Hi,
I'm using elasticsearch 1.6.
while trying to make an aggregation query I've noticed i have a pretty large glitch in my results, after some investigation, I've seen that when the of the aggregation is too long (not sure how long around 200-400 characters), the query just ignores it in the aggregation and still, counts it in the doc count.
Is there any fix or workaround for this issue?
Hi,
can you post and example of your query along with what response you get and what you would expect as a response instead?
Hi,
I've recreated something similar on my local machine
ive started a new index;
posted the following data to http://localhost:9200/test/testtype/2 :
{"gtype":"test1", "content":"testtesttesttesttesttesttesttesttesttesttesttesttesttesttesttesttesttesttesttesttesttesttesttesttesttesttesttesttesttesttesttesttesttesttesttesttesttesttesttesttesttesttesttesttesttesttesttesttesttesttesttesttesttesttesttesttesttesttesttesttesttesttesttesttesttesttesttesttesttesttesttesttesttesttesttesttesttesttesttesttesttesttesttesttesttesttesttesttesttesttesttesttesttesttesttesttesttesttesttesttesttesttesttesttesttesttesttesttesttesttesttesttesttesttesttesttesttesttesttesttesttesttesttesttesttesttesttesttesttesttesttesttesttesttesttesttesttesttesttesttesttesttesttesttesttesttesttesttesttesttesttesttesttesttesttesttesttesttesttesttesttesttesttesttesttesttest" }
then tried this query:
GET /test/_search
{
"size": 0,
"aggs": {
"agg1": {
"terms": {
"field": "content",
"size": 3000,
"order": {
"_count": "desc"
}
}
}
}
}
and got this result:
{
"took": 4,
"timed_out": false,
"_shards": {
"total": 5,
"successful": 5,
"failed": 0
},
"hits": {
"total": 1,
"max_score": 0,
"hits": []
},
"aggregations": {
"agg1": {
"doc_count_error_upper_bound": 0,
"sum_other_doc_count": 0,
"buckets": [
{
"key": "sttesttesttesttesttesttesttesttesttesttesttesttesttesttesttesttesttesttesttesttesttesttesttesttesttesttesttesttesttesttesttesttesttesttesttesttesttesttesttest",
"doc_count": 1
},
{
"key": "testtesttesttesttesttesttesttesttesttesttesttesttesttesttesttesttesttesttesttesttesttesttesttesttesttesttesttesttesttesttesttesttesttesttesttesttesttesttesttesttesttesttesttesttesttesttesttesttesttesttesttesttesttesttesttesttesttesttesttesttesttesttesttes",
"doc_count": 1
},
{
"key": "ttesttesttesttesttesttesttesttesttesttesttesttesttesttesttesttesttesttesttesttesttesttesttesttesttesttesttesttesttesttesttesttesttesttesttesttesttesttesttesttesttesttesttesttesttesttesttesttesttesttesttesttesttesttesttesttesttesttesttesttesttesttesttestte",
"doc_count": 1
}
]
}
}
}
which doesn't make sence.
Hi Boris,
thats a funky bug! I can reproduce this with ES 1.6, 1.7 and also 2.3.1. I might be missing something obvious but this looks so strange that I would ask you to open a github issue for this with the above reproduction.
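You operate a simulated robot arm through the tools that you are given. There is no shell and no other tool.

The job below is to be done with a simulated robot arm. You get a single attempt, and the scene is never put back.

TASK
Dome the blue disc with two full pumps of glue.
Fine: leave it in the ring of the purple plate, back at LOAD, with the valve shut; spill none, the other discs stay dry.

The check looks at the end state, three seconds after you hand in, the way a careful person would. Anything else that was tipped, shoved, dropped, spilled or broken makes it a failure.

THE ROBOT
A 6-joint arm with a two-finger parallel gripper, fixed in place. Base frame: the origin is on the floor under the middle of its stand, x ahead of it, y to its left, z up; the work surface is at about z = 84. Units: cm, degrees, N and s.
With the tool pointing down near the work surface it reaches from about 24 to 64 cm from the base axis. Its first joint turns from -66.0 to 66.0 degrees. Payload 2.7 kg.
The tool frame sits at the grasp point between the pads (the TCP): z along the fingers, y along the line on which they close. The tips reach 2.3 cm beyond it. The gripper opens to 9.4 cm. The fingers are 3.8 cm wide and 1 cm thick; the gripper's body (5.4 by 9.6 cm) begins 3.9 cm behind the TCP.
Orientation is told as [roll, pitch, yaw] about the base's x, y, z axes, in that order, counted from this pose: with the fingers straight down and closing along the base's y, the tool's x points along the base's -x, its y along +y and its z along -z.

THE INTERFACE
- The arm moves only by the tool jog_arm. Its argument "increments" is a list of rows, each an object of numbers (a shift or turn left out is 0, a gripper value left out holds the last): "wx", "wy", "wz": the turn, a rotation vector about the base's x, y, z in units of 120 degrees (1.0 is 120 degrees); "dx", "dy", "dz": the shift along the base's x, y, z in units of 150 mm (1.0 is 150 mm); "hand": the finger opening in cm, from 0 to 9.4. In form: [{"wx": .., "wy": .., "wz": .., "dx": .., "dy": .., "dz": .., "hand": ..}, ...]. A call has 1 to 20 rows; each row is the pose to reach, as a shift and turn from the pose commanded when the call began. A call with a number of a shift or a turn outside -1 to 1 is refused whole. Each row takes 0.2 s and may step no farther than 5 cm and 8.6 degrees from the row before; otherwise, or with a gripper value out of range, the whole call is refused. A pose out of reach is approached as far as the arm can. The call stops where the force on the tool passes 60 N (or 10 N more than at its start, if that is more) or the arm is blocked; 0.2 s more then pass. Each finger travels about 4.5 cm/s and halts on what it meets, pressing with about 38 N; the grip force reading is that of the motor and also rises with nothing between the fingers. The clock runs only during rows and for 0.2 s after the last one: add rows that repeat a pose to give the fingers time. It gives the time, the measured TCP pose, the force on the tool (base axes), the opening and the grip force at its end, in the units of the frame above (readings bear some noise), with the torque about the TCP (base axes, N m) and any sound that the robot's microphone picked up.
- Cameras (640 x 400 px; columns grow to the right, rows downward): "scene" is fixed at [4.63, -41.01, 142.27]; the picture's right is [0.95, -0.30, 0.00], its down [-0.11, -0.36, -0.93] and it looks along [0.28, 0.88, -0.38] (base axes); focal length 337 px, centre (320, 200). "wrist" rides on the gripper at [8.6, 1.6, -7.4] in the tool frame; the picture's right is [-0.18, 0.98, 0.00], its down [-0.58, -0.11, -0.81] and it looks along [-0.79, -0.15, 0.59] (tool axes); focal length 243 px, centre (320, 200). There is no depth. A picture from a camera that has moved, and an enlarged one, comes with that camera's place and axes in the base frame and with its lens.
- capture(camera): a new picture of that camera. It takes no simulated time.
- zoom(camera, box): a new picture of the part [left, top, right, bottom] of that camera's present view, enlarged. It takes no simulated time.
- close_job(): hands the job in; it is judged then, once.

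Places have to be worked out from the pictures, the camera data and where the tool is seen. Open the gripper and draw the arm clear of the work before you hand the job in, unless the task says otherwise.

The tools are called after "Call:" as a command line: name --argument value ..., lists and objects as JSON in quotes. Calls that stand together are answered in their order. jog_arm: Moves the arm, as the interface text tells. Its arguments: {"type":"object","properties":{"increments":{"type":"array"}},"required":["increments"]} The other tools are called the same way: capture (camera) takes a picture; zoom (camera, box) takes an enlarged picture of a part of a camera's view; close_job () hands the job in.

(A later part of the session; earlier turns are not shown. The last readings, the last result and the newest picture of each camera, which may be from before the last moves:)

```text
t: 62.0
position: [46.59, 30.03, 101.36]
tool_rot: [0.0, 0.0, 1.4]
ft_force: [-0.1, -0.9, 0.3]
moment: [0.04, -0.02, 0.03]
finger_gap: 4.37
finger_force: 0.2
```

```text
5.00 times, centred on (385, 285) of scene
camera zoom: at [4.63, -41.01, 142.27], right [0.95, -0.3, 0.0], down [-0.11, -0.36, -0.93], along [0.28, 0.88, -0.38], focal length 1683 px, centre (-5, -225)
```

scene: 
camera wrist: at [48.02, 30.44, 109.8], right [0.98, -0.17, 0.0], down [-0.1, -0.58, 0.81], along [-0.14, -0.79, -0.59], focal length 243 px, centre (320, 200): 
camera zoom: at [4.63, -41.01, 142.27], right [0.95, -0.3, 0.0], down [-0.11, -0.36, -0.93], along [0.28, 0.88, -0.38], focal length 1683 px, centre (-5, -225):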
A well no bug, I found the problem. The Standard Analyzer that is used when you don't specify an explicit string mapping is the culprit: if you look at https://www.elastic.co/guide/en/elasticsearch/reference/current/analysis-standard-analyzer.html you can see that the parameter max_token_length
will split your term at 255 characters by default. So for your long string you get several tokens that all go to different buckets.